A scanning electron microscope image of a breast cancer cell. [Image: Bruce Wetzel and Harry Schaefer, National Cancer Institute, National Institutes of Health]

Combining near-infrared spectral tomography (NIRST) with contrast-free magnetic resonance imaging (MRI) had been recognized as a non-invasive alternative to some broadly available breast cancer detection and assessment tools. However, reconstructing an image of a tumor after performing MRI-guided NIRST requires considerable time and effort, preventing the technique’s wide dissemination in everyday clinical settings.

To solve the issue, researchers in China, the United States and the United Kingdom have developed a new deep-learning algorithm, Z-Net, that reconstructs the image in a few seconds (Optica, doi: 10.1364/OPTICA.446576). “Z-Net could allow NIRST to become an efficient and effective add-on to non-contrast MRI for breast cancer screening and diagnosis because it allows MRI-guided NIRST images to be recovered in nearly real time,” the research team leader, Keith Paulsen of Dartmouth College, USA, said in a press release accompanying the research.
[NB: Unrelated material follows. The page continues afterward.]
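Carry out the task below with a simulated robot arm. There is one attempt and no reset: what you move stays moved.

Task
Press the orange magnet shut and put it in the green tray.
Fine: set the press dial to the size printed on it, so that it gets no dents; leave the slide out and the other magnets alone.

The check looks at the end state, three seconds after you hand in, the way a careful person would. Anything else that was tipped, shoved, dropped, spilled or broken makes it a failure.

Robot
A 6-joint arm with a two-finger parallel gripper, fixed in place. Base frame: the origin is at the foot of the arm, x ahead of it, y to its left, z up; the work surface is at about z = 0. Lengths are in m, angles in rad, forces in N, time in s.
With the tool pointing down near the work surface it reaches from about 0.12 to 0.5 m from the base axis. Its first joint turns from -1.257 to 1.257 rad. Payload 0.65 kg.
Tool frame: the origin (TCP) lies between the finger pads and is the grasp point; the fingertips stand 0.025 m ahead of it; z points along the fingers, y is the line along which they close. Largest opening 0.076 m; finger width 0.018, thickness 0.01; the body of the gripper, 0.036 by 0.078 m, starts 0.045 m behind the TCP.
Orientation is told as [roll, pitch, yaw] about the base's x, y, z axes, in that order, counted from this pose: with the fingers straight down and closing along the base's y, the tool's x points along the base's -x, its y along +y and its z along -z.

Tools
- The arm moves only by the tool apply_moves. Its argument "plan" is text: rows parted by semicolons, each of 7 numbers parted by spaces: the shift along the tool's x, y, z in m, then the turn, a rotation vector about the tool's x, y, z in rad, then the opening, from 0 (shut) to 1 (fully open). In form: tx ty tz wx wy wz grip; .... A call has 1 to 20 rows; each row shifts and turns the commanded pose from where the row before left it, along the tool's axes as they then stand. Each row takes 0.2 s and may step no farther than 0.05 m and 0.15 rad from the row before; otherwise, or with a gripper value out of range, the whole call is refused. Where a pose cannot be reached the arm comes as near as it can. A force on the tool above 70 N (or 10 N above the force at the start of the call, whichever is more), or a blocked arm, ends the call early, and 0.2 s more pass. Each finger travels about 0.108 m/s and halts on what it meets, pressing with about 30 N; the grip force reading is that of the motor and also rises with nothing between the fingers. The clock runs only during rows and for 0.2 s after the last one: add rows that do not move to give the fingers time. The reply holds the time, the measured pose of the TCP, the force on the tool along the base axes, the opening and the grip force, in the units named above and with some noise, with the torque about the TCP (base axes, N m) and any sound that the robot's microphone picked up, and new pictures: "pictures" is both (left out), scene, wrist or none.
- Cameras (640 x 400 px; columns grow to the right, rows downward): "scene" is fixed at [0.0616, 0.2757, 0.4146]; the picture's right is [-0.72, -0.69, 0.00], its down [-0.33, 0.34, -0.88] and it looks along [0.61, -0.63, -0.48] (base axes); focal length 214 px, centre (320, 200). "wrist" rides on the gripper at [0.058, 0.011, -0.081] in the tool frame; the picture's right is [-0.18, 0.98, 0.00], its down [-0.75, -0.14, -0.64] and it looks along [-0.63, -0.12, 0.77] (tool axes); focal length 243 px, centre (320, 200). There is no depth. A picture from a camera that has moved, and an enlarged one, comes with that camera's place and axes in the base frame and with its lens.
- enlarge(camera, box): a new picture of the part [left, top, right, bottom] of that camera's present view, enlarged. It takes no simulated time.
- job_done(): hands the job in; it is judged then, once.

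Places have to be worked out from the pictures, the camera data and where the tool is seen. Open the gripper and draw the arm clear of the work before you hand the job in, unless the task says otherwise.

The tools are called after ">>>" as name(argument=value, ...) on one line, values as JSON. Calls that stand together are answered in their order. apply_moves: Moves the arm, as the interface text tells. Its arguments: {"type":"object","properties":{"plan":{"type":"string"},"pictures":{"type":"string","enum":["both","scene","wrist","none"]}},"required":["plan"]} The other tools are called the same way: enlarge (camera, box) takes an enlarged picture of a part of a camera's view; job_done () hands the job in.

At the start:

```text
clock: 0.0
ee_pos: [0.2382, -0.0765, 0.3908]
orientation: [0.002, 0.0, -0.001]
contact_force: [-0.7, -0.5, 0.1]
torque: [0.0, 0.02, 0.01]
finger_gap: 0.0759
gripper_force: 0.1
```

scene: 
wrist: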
Merging structural and spectral information

Breast cancer is the most commonly diagnosed cancer in the world. After such a diagnosis, health care providers routinely use dynamic contrast-enhanced (DCE) MRI—one of the most sensitive tools for breast cancer detection—to assess the extent of the disease. But that requires intravenous injection of contrast agent or ionizing radiation, and has a substantial false-positive rate as a screening tool.

In a 2015 clinical study, Paulsen and colleagues found that health care providers could diagnose breast cancer more accurately by performing MRI concurrently with NIRST, which characterizes soft tissue’s optical properties in the 600 to 1000 nm range and provides functional information about the tissue region in question. However, incorporating structural information provided by the MRI into NIRST required segmenting magnetic resonance images into regions with and without tumor or modeling the light propagation of tissue—both time consuming and prone to errors.

Z-Net deep-learning algorithm

Z-Net deep-learning algorithm can combine spectral and MRI data to reconstruct images within seconds. [Image: Keith Paulsen, Dartmouth College] [Enlarge image]

The researchers developed their new deep-learning algorithm, Z-Net, to get rid of those needs. Deep learning is a form of machine learning implemented in artificial neural networks that are thought to mimic some aspects of the brain. Once trained, these networks can shine in a variety of complex tasks such as image classification and reconstruction.

As input, Z-Net takes MRI images and optical signals at nine different wavelengths between 661 and 948 nm. The algorithm then spits out reconstructed images for chromophore concentrations of three species: oxy-hemoglobin (HbO), deoxy-hemoglobin (Hb) and water.

Reconstruction in seconds

After the researchers trained Z-Net using datasets of simulated data—created using 16 light-source and detector pairs uniformly distributed around the circumferences of 82-mm-diameter circles—the algorithm could reconstruct images in a few seconds. Using simulated data instead of real-patient data for training also helped the researchers save time, said Paulsen.

The researchers fed another set of simulated data into the algorithm after training to confirm that the qualities of reconstructed images were up to par. They then applied Z-Net to MRI-guided NIRST data collected from two women with undiagnosed abnormalities. The reconstructed images from the two breast exams provided enough information to distinguish between a malignant abnormality and a benign one, a finding later confirmed by biopsies.

Even though deep learning had been used in optical image reconstruction before, the researchers write that this is the first time deep learning was applied in combined multimodality image reconstruction.

In addition to potentially enabling NIRST to become a routine add-on to MRI for breast cancer screening and diagnosis, Z-Net “can also be readily adapted for use with other cancers and diseases for which multimodality imaging data are available,” said Paulsen. The researchers are working to expand Z-Net to 3D patient data and larger clinical studies.